Selam Vermeye Gelmiyor
Tam sakinleşiyordum ya, sonra sinirleri tavan yaptıracak muhakkak bir şeyler bulunuyordu.
Öyle bir günün sabahındaydım. Sakinleşmiştim, sonra tekrar nefretin boğucu kucağına düştüm. Nefret beni yiyip bitiyordu adeta. Aklıma her düştüğünde vurup, kırıp, parçalamak geliyordu içimden. Sonra gidip namaza duruyordum, dua ediyordum, ferahlıyordum.
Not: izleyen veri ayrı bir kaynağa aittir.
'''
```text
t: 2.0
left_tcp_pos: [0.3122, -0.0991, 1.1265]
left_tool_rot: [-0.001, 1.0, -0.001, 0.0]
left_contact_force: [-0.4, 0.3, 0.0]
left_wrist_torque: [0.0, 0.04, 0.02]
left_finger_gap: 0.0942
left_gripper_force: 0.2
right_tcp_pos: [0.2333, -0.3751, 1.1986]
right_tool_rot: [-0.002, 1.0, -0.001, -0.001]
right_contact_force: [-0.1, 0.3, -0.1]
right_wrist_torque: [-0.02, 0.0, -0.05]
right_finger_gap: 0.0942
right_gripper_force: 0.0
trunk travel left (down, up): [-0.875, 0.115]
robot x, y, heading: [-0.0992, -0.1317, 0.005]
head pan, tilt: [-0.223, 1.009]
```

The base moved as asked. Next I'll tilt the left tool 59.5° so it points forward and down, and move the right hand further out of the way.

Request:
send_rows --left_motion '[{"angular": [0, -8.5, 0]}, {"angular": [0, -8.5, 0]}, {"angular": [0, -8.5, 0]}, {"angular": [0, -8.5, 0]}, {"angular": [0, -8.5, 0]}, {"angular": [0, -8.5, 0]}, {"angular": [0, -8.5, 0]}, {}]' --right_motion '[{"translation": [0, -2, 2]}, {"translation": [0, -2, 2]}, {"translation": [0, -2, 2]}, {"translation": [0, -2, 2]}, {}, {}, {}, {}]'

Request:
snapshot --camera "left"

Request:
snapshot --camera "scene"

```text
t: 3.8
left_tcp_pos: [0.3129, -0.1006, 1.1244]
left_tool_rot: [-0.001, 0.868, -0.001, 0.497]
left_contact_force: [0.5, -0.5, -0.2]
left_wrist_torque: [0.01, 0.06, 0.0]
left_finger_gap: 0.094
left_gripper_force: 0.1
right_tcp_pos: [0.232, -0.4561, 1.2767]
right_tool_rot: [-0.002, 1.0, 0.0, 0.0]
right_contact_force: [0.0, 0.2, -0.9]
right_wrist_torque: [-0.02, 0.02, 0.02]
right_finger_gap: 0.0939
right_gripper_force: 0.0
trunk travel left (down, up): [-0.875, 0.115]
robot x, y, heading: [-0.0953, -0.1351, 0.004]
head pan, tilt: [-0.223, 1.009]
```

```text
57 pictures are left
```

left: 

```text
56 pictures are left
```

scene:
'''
Daha O’nla buluşmamı bitirir bitirmez arkamı dönmeden tekrar nefretin içine düşüyordum. Bu nasıl bir hal almıştı artık bilmiyorum. Sanki her baktığım şey O. Her yerde O. Yanılıyor olmam gerekiyordu ya da hayal görüyordum. Yoksa akli dengemi mi kaybetmiştim? Yok lan. Sapasağlamım işte, bu satırları ben yazıyorum. Yoksa bunlar da başka saçmalıklar mı? Olabilir, zaten düzgün şeyler olduklarını da zannetmiyorum bu yazdıklarımın ha. Zaten kafayı sıyırmak gerek biraz bunun için. Yani ne bileyim, huzurlu, mutlu bir adam oturup da ne yazsın ki! Otursun mutluluğun tablosunu çizsin o. Biz acımızla mutluyuz zaten. Şimdi acıyla mutlu olmayı nasıl açıklarım bilemedim. Müptela olmak diye bir şey var hani. Müptela olursun vazgeçemezsin. Hani bir parça olmazsa olmaz. Acı, hayat’a bir katık olmuştur artık. Karnın doymamaya başlar, sofra da zeytin yoksa kahvaltıya kahvaltı mı dersin? Zeytin alamamak da ayrı bir şey şimdi tabii. Ya alamasaydık? Zeytin dediğim acım. Acım varsa ben varım. Acım yoksa ben yokum. Acım yoksa aslında varım da yokum. Hem varım hem yokum. Nefret ve acı bir araya gelince beynimde 3.dünya savaşı çıkıyor. Önce kulaktan içeri giriyor füzeler sonra gözlerimin önünde iki uçak çarpışıyor ve bom! Sonra bir siluet geliyor gözlerimin önüne ve işte nefret talim alanından çıkıp koşa koşa savaşın ortasındaki yerini alıyor. Ne mi oluyor. Savaşın ortasında namaza duruyorum. Gözlerim kapalı, kulaklarım sağır. Başarıyorum, lakin selam vermeye gelmiyor.
YORUMLAR
Henüz yorum yapılmamış.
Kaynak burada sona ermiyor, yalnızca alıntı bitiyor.